Document excerpt>
______________________________

Klingt wie eine rhetorische Frage, weil wir doch alle wissen, dass es keine Wunder gibt. Klingt aber auch wie eine merkwürdige Frage. Weil es so viele Wunder gibt, dass wir sie gar nicht alle aufzählen können. Ich denke an all die technischen Wunder, die uns auf den Mond fliegen oder über grosse Entfernungen miteinander kommunizieren lassen. Oder an die medizinischen Wunder, die Kranke heilen und Leiden lindern. Dazu die Wunder der Natur, die uns in ihrer Schönheit und Üppigkeit verzaubern. Nicht zu vergessen die Wunder des Alltags: die warme Heizung im Winter, das geordnete Miteinander in Politik und Gesellschaft, das Beflügelnde eines coolen Teams, usw..

______________________________

The tasks>
a) Extract from the document excerpt the words running from "Klingt wie eine" to "coolen Teams, usw..".
b) Could you carry on with the document excerpt from where it ends?

______________________________

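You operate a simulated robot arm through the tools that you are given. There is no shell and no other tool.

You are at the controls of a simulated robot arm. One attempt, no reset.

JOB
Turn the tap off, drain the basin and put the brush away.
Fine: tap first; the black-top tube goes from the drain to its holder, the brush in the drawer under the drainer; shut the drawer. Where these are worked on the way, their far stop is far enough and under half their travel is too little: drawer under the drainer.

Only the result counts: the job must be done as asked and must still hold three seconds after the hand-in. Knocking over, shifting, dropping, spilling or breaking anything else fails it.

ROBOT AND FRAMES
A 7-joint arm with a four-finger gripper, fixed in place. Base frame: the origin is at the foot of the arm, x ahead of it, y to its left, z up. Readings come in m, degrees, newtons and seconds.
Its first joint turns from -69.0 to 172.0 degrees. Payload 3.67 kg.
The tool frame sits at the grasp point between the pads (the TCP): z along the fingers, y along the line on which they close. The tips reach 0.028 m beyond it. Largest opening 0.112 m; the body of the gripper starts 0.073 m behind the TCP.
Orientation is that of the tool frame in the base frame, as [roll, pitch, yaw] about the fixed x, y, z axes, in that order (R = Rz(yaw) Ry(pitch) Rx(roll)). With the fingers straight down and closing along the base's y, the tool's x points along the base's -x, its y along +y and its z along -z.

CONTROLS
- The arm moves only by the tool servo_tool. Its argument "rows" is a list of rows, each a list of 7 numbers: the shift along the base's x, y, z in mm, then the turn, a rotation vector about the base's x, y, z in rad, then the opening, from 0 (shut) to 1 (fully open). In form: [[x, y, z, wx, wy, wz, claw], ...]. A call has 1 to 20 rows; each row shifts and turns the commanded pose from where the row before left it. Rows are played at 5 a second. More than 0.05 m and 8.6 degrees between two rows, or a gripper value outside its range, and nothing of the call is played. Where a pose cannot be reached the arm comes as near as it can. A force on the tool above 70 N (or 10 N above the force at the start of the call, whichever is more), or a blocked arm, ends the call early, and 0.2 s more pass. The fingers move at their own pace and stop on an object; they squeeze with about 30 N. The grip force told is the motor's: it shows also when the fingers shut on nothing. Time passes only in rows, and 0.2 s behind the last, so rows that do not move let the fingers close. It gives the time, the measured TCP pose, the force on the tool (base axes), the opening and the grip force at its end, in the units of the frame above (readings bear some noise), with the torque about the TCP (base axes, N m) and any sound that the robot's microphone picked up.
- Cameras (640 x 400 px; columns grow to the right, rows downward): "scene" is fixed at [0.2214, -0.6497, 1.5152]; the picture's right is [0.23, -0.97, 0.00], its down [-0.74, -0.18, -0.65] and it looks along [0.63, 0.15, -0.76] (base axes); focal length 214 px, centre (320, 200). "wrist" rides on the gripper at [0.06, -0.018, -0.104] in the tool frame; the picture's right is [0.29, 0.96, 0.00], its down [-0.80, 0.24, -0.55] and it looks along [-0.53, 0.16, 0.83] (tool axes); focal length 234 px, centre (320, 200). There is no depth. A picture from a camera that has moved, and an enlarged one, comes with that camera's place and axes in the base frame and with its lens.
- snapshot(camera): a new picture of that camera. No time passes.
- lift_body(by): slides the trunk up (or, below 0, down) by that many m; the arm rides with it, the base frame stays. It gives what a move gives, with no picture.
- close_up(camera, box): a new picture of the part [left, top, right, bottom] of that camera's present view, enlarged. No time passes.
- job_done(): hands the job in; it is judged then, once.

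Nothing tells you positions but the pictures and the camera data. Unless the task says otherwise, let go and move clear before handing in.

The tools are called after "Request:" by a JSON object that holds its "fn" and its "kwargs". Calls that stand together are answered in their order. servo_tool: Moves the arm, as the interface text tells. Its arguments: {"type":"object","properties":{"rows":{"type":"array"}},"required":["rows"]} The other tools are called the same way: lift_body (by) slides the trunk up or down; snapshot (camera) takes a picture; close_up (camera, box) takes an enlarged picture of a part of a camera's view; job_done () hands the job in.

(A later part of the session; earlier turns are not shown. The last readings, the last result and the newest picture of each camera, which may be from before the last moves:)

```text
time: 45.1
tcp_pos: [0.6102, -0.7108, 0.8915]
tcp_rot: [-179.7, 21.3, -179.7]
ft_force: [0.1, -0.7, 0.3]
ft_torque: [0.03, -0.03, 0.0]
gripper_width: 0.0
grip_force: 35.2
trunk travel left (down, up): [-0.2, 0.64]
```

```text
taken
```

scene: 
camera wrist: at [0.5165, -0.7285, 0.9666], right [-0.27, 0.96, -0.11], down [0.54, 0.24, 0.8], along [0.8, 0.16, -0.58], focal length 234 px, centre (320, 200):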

______________________________

Results by task>
a)
Klingt wie eine rhetorische Frage, weil wir doch alle wissen, dass es keine Wunder gibt. Klingt aber auch wie eine merkwürdige Frage. Weil es so viele Wunder gibt, dass wir sie gar nicht alle aufzählen können. Ich denke an all die technischen Wunder, die uns auf den Mond fliegen oder über grosse Entfernungen miteinander kommunizieren lassen. Oder an die medizinischen Wunder, die Kranke heilen und Leiden lindern. Dazu die Wunder der Natur, die uns in ihrer Schönheit und Üppigkeit verzaubern. Nicht zu vergessen die Wunder des Alltags: die warme Heizung im Winter, das geordnete Miteinander in Politik und Gesellschaft, das Beflügelnde eines coolen Teams, usw..

b)
Das Wunderbare verblasst

Wir könnten in den Wundern baden, uns am Wunderbaren berauschen. Warum tun wir es nicht? Gute Frage. Vielleicht, weil alles einfach da ist. Wir verlassen uns darauf, rechnen damit, gehen damit um; alles wird normal. Das Wunderbare verblasst und wird als selbstverständlich vereinnahmt.

Eigentlich schade. Denn wir verlernen dabei, uns zu wundern. Wer trotzdem am Wunder festhält und sich wundert, gilt als kindlich, naiv, unreflektiert und ungebildet. Und wer will schon so angesehen werden? Niemand.

Dabei ist es gar nicht schwierig, gebildet zu sein und sich trotzdem zu wundern.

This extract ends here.